## GIVEN INSTRUCTION
Take up the selected excerpt again after its last words.

## DATASET EXTRACT

-- Start --

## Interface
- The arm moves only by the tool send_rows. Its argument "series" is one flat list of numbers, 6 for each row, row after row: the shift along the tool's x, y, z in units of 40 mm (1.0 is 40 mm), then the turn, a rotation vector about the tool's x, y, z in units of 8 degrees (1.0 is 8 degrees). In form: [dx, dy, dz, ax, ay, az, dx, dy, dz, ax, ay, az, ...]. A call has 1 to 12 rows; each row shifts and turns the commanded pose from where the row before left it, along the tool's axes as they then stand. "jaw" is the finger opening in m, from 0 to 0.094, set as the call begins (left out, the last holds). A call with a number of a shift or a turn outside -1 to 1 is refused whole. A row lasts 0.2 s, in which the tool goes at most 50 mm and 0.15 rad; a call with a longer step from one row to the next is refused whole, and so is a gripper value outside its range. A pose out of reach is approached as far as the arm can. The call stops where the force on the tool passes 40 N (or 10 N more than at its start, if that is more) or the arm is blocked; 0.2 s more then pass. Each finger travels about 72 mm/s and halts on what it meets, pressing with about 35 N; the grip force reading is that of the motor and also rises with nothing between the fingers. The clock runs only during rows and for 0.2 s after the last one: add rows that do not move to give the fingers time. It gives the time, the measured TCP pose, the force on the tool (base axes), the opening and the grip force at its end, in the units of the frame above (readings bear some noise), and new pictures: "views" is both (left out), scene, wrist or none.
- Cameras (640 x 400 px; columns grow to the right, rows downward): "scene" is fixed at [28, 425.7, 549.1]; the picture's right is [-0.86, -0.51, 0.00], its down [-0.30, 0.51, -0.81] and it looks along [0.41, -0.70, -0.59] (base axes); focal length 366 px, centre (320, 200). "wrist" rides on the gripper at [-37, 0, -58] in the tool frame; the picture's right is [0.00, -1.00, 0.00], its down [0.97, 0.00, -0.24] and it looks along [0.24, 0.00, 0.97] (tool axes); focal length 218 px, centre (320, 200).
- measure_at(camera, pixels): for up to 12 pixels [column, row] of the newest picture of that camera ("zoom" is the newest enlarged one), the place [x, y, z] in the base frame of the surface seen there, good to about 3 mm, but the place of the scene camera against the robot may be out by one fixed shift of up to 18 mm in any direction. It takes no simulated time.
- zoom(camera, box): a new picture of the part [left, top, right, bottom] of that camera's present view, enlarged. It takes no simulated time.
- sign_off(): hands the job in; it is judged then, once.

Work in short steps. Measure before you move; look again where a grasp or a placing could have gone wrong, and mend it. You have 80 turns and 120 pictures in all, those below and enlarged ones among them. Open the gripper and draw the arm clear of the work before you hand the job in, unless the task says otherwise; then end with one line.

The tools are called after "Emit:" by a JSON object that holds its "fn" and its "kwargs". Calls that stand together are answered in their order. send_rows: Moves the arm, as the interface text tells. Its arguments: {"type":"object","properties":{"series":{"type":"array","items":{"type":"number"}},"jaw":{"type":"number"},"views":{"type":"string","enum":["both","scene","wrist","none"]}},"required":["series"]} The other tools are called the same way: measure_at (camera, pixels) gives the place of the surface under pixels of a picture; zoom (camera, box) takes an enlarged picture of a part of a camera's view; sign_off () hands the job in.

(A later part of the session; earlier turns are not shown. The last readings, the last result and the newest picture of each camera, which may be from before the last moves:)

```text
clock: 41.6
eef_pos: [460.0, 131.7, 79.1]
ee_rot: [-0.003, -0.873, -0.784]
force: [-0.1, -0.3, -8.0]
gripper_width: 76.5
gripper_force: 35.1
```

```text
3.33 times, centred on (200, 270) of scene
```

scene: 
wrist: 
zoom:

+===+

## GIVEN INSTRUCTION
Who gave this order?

-- End --

## SELECTED EXCERPT
-- Start --

Ubiquitin proteasome system stress underlies synergistic killing of ovarian cancer cells by bortezomib and a novel HDAC6 inhibitor - PubMed (original) (raw)
Ubiquitin proteasome system stress underlies synergistic killing of ovarian cancer cells by bortezomib and a novel HDAC6 inhibitor
Martina Bazzaro et al. Clin Cancer Res. 2008.
Abstract
Purpose: Elevated metabolic activity of ovarian cancer cells causes increased ubiquitin-proteasome-system (UPS) stress, resulting in their greater sensitivity to the toxic effects of proteasomal inhibition. The proteasomes and a potentially compensatory histone deacetylase 6 (HDAC6)-dependent lysosomal pathway mediate eukaryotic protein turnover. We hypothesized that up-regulation of the HDAC6-dependent lysosomal pathway occurs in response to UPS stress and proteasomal inhibition, and thus, ovarian cancer cell death can be triggered most effectively by coinhibition of both the proteasome- and HDAC6-dependent protein degradation pathways.

-- End --

## ANSWER FOR THE TASK
Experimental design: To address this hypothesis, we examined HDAC6 expression patterns in normal and cancerous ovarian tissues and used a novel HDAC6-specific inhibitor, NK84, to address HDAC6 function in ovarian cancer.
Results: Abnormally high levels of HDAC6 are expressed by ovarian cancer cells in situ and in culture relative to benign epithelium and immortalized ovarian surface epithelium, respectively. Specific HDAC6 inhibition acts in synergy with the proteasome inhibitor Bortezomib (PS-341) to cause selective apoptotic cell death of ovarian cancer cells at doses that do not cause significant toxicity when used individually. Levels of UPS stress regulate the sensitivity of ovarian cancer cells to proteasome/HDAC6 inhibition. Pharmacologic inhibition of HDAC6 also reduces ovarian cancer cell spreading and migration consistent with its known function in regulating microtubule polymerization via deacetylation of alpha-tubulin.
Conclusion: Our results suggest the elevation of both the proteasomal and alternate HDAC6-dependent proteolytic pathways in ovarian cancer and the potential of combined inhibition of proteasome and HDAC6 as a therapy for ovarian cancer.
Conflict of interest statement
Conflict of Interest: The authors declare none.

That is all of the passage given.